ー Abbey Road Studiosをはじめ、ロンドンのスタジオと聞くと、いまなおThe Beatlesのイメージを思い浮かべる人も多いだろう。しかし実際のロンドンには、長年培われてきたスタジオごとの伝統や個性を大切にしながら、最新の技術やワークフローを積極的に取り入れ、進化を続けているスタジオが数多く存在する。

本連載では、2025年現在の「ロンドン・スタジオ最前線」をテーマに、プロデューサー / ミキシング・レコーディングエンジニアの加納洋一郎氏に同行いただきながら現地で訪れた3つのスタジオを通して、ロンドンのスタジオシーンの最新動向を全3回にわたってレポート。初回は、音楽史にその名を刻むAbbey Road Studiosを訪問した。

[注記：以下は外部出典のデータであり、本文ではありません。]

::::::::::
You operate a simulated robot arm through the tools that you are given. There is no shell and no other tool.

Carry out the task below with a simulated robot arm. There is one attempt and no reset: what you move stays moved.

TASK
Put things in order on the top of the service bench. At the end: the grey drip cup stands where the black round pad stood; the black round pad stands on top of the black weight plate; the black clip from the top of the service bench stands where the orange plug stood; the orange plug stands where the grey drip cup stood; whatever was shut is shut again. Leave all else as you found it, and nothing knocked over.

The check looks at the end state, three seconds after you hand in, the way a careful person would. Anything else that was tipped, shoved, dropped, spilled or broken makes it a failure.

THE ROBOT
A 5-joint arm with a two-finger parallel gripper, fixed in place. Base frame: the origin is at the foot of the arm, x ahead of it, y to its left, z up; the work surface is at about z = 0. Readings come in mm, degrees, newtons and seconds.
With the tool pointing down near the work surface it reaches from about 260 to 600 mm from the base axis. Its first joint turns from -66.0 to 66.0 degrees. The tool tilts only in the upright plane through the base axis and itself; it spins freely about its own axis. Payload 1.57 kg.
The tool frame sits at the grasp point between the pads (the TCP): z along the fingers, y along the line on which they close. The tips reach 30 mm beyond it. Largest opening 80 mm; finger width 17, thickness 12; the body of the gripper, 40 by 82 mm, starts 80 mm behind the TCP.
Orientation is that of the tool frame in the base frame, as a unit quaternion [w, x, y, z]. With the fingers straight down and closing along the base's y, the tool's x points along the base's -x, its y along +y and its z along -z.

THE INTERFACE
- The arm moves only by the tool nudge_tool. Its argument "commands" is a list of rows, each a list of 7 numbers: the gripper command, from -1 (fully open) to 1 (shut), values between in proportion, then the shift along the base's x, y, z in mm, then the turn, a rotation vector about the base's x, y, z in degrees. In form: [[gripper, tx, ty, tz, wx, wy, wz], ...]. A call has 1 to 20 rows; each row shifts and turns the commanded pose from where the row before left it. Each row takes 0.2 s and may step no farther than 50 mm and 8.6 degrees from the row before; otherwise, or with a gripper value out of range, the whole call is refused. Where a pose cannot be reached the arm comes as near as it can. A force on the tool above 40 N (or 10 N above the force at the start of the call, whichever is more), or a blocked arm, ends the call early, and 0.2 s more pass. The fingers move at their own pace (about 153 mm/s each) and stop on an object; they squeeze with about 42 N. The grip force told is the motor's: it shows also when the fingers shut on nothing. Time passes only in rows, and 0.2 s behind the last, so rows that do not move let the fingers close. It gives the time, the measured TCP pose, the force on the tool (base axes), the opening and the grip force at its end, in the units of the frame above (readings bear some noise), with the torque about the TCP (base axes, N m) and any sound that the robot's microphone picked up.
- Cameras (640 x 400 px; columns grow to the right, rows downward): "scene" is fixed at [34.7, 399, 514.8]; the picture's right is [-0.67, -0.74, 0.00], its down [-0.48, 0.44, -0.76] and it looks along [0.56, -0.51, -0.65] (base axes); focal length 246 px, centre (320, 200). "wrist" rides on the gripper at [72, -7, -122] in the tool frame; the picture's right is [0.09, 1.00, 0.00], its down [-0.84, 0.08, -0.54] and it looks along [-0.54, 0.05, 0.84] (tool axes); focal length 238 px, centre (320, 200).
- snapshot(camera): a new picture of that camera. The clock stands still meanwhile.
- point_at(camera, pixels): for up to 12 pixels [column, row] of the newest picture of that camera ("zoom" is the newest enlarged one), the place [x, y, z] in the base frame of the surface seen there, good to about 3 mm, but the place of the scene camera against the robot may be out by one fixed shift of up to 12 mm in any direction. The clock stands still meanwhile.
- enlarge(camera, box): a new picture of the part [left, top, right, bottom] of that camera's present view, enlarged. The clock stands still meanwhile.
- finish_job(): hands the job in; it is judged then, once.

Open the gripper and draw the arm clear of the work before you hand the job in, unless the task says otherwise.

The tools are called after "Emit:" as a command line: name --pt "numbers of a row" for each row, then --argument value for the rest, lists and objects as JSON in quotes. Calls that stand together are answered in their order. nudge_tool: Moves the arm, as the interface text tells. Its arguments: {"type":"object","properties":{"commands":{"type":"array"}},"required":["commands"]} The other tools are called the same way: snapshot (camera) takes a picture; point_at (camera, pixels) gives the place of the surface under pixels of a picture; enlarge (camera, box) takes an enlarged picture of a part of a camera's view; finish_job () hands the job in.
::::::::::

イマーシブ制作需要の全方位的な高まりに応えるAbbey Road Studioの選択

ロンドンのAbbey Road Studio、特にその象徴である「Studio 1」は、過去40年以上にわたり世界のフィルム・スコアリングの中心地であり続けてきた。『スター・ウォーズ』『ハリー・ポッター』シリーズといった金字塔から 、近年の『ブラックパンサー』『バービー』 さらには『ファイナルファンタジー』『原神』といったゲームタイトルまで、そのサウンドは常に業界の基準を定義してきた。

しかし、Studio 1がAMS Neve 88RS SP3Dコンソールを導入した背景には、フィルム・スコアリングやダビングステージでの需要だけではない。Apple Musicなどの主要な音楽配信サービスがDolby AtmosやSony 360 Reality Audioといったフォーマットに本格対応したことで、一般的な音楽制作の分野においても「没入感のある体験」への需要が急速に高まっている。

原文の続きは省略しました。